--- Begin ---
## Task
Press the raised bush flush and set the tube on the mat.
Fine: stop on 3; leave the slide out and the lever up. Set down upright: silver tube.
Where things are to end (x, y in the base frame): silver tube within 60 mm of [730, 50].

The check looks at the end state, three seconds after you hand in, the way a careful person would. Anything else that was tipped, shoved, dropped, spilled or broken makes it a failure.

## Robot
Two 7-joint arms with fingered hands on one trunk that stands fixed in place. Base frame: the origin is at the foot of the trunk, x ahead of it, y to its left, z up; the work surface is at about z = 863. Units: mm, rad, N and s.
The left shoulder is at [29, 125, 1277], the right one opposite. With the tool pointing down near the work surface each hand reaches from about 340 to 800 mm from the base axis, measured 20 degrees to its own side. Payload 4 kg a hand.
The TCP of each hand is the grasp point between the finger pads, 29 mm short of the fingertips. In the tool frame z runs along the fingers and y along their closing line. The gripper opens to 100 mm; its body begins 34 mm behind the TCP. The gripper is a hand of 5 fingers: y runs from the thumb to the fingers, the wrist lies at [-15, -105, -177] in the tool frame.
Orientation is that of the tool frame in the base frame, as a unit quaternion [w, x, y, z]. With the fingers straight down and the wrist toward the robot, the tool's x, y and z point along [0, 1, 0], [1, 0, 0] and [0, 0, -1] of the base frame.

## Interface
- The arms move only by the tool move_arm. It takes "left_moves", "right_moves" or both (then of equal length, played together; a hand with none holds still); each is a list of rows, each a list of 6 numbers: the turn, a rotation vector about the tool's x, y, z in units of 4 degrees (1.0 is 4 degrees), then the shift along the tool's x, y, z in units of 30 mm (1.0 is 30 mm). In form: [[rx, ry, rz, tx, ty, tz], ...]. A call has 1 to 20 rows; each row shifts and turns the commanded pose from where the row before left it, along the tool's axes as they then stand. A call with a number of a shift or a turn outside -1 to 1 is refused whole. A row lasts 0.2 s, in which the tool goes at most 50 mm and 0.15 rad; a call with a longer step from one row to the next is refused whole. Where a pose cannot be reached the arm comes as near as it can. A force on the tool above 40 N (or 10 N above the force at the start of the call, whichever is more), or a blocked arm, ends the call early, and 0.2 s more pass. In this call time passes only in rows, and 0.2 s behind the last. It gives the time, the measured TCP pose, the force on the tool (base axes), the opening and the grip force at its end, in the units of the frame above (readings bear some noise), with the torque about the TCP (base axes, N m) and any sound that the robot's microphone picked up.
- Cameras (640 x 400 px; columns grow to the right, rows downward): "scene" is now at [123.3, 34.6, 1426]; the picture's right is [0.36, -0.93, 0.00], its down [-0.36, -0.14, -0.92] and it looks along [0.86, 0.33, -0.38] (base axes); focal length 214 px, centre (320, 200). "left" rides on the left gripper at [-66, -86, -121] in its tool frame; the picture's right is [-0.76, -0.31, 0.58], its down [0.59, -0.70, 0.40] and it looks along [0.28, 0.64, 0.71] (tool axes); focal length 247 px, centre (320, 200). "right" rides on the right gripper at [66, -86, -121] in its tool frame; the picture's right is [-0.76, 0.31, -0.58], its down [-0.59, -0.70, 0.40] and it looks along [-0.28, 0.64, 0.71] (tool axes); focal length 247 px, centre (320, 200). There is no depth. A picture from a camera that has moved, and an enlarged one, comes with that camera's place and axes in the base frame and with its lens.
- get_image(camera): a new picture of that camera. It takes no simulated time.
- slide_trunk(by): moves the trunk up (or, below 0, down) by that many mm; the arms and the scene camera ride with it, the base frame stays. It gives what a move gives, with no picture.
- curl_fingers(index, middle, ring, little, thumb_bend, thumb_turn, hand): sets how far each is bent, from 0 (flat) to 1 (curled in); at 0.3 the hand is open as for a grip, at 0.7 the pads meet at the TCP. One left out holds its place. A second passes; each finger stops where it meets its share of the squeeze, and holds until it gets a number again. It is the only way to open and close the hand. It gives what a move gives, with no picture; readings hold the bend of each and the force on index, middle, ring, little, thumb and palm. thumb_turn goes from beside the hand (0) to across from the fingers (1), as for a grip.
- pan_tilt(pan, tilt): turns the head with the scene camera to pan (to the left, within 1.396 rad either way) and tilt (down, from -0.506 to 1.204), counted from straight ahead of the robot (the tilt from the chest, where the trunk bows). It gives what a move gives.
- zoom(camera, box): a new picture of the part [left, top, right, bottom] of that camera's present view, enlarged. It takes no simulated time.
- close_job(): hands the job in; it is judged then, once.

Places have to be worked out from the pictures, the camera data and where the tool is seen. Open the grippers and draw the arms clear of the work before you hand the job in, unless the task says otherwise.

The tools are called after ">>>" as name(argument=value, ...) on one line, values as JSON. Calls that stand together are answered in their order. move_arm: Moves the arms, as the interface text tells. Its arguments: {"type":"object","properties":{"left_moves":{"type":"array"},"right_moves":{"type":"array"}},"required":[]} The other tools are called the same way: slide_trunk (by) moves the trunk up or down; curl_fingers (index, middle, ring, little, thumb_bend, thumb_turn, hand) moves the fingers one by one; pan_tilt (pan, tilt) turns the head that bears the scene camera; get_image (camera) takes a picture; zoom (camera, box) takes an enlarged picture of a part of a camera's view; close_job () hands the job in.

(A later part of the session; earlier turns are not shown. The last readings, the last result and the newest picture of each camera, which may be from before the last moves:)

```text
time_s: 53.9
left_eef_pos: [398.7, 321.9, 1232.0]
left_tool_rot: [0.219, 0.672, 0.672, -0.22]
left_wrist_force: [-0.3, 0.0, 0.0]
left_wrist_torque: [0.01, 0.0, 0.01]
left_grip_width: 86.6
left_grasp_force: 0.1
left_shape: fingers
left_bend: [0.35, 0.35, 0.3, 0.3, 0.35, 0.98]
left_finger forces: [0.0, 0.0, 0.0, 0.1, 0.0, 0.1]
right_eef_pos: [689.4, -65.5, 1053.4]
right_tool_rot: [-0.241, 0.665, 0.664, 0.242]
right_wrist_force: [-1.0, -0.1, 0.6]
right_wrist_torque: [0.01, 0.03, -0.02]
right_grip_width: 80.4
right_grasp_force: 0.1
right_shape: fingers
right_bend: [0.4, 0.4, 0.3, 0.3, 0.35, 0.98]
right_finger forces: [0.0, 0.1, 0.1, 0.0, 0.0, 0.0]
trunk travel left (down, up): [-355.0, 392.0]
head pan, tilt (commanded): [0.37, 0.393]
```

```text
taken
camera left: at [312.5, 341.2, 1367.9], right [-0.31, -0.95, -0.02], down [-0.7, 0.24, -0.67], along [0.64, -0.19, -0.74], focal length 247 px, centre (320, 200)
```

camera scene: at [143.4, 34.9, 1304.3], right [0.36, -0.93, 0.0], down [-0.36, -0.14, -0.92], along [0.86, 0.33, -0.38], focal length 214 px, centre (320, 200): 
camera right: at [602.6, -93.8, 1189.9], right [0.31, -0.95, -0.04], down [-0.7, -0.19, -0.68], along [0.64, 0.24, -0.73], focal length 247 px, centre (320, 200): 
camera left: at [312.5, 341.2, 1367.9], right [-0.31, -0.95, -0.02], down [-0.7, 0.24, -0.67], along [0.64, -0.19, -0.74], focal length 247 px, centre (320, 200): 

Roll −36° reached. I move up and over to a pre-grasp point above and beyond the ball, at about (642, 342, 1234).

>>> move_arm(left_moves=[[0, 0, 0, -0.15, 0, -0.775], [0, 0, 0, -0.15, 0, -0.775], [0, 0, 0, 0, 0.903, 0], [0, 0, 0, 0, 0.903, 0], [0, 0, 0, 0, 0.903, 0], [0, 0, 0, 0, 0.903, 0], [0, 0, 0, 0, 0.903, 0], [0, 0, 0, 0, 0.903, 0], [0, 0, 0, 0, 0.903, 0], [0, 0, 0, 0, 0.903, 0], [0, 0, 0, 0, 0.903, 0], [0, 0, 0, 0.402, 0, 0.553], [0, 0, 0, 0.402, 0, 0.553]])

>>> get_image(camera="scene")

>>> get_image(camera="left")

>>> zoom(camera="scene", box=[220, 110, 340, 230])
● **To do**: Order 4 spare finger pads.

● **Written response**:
--- End ---
● **To do**: Write down exactly the span of lines above from the one containing "Two 7-joint arms" to the one containing "The left shoulder", both ends included.

● **Written response**:
Two 7-joint arms with fingered hands on one trunk that stands fixed in place. Base frame: the origin is at the foot of the trunk, x ahead of it, y to its left, z up; the work surface is at about z = 863. Units: mm, rad, N and s.
The left shoulder is at [29, 125, 1277], the right one opposite. With the tool pointing down near the work surface each hand reaches from about 340 to 800 mm from the base axis, measured 20 degrees to its own side. Payload 4 kg a hand.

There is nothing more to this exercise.